Find each line containing the string "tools" and return it.

[Begin Data section]

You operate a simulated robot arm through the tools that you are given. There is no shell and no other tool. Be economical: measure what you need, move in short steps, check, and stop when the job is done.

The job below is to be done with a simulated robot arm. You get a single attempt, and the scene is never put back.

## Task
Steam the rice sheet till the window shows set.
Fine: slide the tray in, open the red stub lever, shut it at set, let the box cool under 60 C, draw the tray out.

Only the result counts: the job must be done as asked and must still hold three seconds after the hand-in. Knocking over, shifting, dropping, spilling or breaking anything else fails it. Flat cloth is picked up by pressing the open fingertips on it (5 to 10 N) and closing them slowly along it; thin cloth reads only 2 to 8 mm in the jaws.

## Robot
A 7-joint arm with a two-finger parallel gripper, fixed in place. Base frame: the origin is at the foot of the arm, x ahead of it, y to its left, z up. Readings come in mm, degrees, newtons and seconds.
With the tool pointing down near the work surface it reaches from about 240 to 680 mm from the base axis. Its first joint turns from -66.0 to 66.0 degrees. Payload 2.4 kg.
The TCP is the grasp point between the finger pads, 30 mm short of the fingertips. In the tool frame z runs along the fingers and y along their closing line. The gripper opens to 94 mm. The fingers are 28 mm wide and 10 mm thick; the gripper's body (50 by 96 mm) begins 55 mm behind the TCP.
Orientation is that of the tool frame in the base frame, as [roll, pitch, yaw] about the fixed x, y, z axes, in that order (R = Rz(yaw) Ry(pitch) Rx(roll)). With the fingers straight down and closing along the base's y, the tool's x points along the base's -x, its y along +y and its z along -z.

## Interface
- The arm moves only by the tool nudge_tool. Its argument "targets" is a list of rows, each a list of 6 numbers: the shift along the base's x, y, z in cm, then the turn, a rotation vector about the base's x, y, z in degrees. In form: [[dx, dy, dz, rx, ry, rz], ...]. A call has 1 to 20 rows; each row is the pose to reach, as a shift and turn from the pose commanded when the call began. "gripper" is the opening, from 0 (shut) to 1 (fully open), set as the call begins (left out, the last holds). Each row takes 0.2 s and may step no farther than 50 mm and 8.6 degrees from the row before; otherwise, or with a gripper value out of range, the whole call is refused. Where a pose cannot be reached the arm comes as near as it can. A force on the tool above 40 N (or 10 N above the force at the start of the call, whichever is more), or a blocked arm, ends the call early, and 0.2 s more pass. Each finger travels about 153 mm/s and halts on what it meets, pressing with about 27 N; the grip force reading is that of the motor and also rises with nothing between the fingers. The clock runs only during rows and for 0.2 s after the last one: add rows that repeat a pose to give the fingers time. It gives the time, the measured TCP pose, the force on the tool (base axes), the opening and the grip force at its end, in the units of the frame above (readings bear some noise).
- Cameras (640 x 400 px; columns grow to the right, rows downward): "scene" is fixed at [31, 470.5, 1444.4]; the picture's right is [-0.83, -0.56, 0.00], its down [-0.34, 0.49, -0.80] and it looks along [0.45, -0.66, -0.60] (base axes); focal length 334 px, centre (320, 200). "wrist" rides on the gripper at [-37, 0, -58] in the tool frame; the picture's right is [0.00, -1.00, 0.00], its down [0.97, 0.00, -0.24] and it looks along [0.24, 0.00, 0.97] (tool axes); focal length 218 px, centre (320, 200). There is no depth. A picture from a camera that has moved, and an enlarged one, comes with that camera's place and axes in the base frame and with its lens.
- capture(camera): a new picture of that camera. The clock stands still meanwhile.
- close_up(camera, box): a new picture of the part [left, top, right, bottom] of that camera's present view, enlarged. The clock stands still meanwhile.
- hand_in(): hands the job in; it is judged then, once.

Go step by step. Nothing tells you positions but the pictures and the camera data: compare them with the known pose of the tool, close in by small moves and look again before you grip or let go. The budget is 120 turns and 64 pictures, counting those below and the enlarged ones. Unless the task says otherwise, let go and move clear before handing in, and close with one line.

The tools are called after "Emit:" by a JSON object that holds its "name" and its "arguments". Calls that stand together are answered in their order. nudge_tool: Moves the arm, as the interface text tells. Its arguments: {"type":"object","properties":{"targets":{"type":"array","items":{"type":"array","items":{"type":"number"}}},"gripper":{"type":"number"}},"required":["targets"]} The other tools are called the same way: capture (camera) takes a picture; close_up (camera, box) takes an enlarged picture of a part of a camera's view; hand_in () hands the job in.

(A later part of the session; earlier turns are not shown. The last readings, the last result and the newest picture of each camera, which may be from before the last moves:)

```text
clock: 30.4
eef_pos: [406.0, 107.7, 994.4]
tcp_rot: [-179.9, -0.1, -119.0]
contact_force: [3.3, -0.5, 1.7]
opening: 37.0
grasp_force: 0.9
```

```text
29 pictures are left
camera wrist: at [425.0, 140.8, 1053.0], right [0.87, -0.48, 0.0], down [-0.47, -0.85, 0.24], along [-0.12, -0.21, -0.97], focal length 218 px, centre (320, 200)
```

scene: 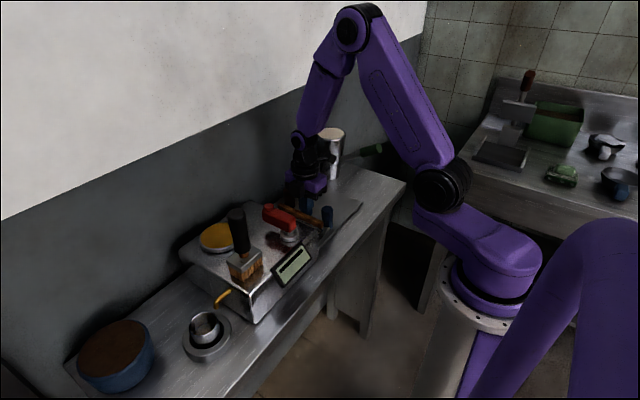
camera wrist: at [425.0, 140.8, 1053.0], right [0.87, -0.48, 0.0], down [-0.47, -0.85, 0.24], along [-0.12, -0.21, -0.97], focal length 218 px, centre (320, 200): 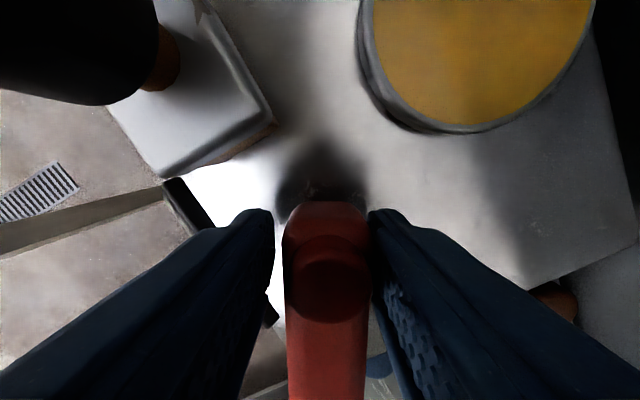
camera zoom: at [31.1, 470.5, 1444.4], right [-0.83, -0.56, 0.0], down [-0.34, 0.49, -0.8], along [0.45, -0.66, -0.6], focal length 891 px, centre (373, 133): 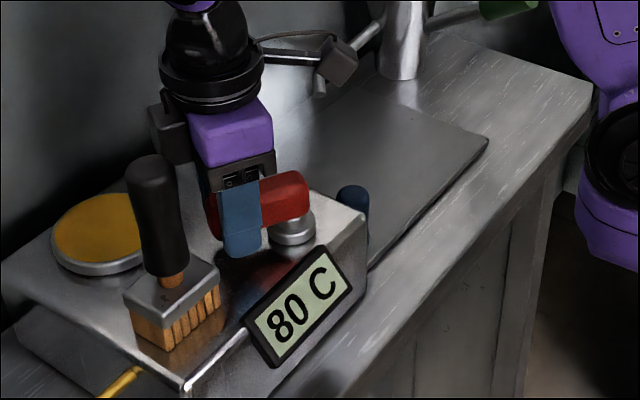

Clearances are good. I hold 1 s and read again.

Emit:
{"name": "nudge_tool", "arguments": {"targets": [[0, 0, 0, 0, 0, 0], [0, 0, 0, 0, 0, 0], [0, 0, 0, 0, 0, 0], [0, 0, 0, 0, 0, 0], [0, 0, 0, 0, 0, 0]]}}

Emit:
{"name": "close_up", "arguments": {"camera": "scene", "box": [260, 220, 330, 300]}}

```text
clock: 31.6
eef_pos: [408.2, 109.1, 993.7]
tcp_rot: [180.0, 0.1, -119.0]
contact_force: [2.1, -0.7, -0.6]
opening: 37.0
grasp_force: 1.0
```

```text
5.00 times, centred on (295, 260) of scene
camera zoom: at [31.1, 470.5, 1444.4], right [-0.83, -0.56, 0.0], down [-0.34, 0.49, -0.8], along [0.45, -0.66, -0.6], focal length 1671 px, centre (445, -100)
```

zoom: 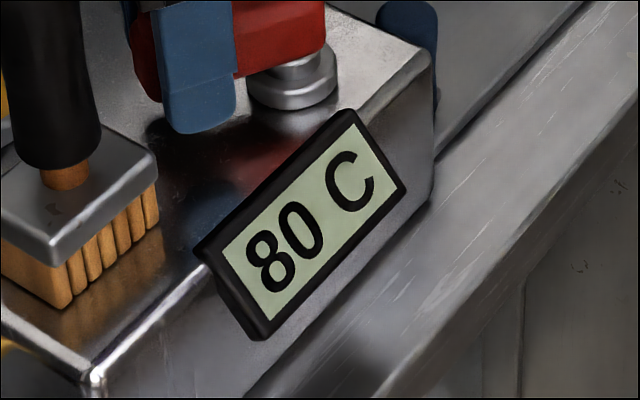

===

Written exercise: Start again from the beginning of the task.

[End Data section]

Full solution:
You operate a simulated robot arm through the tools that you are given. There is no shell and no other tool. Be economical: measure what you need, move in short steps, check, and stop when the job is done.
The tools are called after "Emit:" by a JSON object that holds its "name" and its "arguments". Calls that stand together are answered in their order. nudge_tool: Moves the arm, as the interface text tells. Its arguments: {"type":"object","properties":{"targets":{"type":"array","items":{"type":"array","items":{"type":"number"}}},"gripper":{"type":"number"}},"required":["targets"]} The other tools are called the same way: capture (camera) takes a picture; close_up (camera, box) takes an enlarged picture of a part of a camera's view; hand_in () hands the job in.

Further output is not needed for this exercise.